* [Work instructions] Give only one thing: the number of lines that include the word "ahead".

++++++++

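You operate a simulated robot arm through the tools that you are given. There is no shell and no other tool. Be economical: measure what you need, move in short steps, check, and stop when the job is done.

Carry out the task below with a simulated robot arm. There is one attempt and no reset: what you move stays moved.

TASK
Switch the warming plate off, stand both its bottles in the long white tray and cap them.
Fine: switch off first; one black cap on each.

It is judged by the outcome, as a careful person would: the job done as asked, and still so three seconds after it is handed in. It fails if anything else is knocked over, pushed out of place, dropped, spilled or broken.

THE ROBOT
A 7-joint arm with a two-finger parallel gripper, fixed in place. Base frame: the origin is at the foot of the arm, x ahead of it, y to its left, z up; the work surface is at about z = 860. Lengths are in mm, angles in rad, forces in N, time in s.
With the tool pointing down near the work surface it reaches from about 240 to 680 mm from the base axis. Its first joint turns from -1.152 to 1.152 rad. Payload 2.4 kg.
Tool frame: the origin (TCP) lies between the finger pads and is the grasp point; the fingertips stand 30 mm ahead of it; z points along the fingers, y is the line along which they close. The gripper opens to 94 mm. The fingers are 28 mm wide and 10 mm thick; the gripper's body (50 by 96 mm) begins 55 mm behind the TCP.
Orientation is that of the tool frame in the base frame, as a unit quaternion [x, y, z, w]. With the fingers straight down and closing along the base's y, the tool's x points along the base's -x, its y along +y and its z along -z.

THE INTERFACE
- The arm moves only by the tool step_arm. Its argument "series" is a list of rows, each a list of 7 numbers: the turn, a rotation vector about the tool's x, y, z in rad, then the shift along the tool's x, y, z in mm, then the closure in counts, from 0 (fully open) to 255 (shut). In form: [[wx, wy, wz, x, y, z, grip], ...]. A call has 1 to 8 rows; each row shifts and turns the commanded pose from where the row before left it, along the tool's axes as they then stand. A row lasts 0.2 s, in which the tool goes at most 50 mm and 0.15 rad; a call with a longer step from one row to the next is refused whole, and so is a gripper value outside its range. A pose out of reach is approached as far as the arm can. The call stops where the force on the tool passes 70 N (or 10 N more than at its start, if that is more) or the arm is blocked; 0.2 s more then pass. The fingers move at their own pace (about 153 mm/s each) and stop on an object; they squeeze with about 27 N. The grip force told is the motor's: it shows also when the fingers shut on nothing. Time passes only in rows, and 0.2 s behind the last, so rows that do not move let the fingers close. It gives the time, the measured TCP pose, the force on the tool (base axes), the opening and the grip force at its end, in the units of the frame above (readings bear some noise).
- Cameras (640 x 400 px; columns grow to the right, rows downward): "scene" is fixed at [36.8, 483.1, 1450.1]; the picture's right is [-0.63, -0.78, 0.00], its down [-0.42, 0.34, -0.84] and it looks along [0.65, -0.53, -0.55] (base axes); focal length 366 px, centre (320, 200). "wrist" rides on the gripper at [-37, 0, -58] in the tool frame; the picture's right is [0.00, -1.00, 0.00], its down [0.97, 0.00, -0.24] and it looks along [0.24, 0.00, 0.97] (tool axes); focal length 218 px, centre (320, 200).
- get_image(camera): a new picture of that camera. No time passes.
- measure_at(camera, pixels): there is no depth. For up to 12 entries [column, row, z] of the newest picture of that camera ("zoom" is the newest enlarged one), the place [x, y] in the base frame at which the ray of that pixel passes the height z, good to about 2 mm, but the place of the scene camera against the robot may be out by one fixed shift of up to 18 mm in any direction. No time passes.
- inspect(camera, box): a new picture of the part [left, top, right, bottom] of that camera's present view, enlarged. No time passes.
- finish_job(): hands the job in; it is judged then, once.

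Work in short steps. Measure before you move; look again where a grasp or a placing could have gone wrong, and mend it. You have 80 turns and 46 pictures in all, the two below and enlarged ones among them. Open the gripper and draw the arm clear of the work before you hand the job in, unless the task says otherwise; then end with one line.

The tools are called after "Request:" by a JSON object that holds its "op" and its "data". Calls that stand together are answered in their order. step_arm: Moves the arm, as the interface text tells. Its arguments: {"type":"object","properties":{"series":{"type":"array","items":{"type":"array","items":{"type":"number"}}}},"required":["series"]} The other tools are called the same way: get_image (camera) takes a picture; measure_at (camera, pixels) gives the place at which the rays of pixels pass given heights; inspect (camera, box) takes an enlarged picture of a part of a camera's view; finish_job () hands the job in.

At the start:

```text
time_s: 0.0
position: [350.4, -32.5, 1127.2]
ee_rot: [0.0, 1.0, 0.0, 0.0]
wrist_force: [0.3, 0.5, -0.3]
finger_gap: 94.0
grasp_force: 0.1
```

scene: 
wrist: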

++++++++

* [Complete answer] 2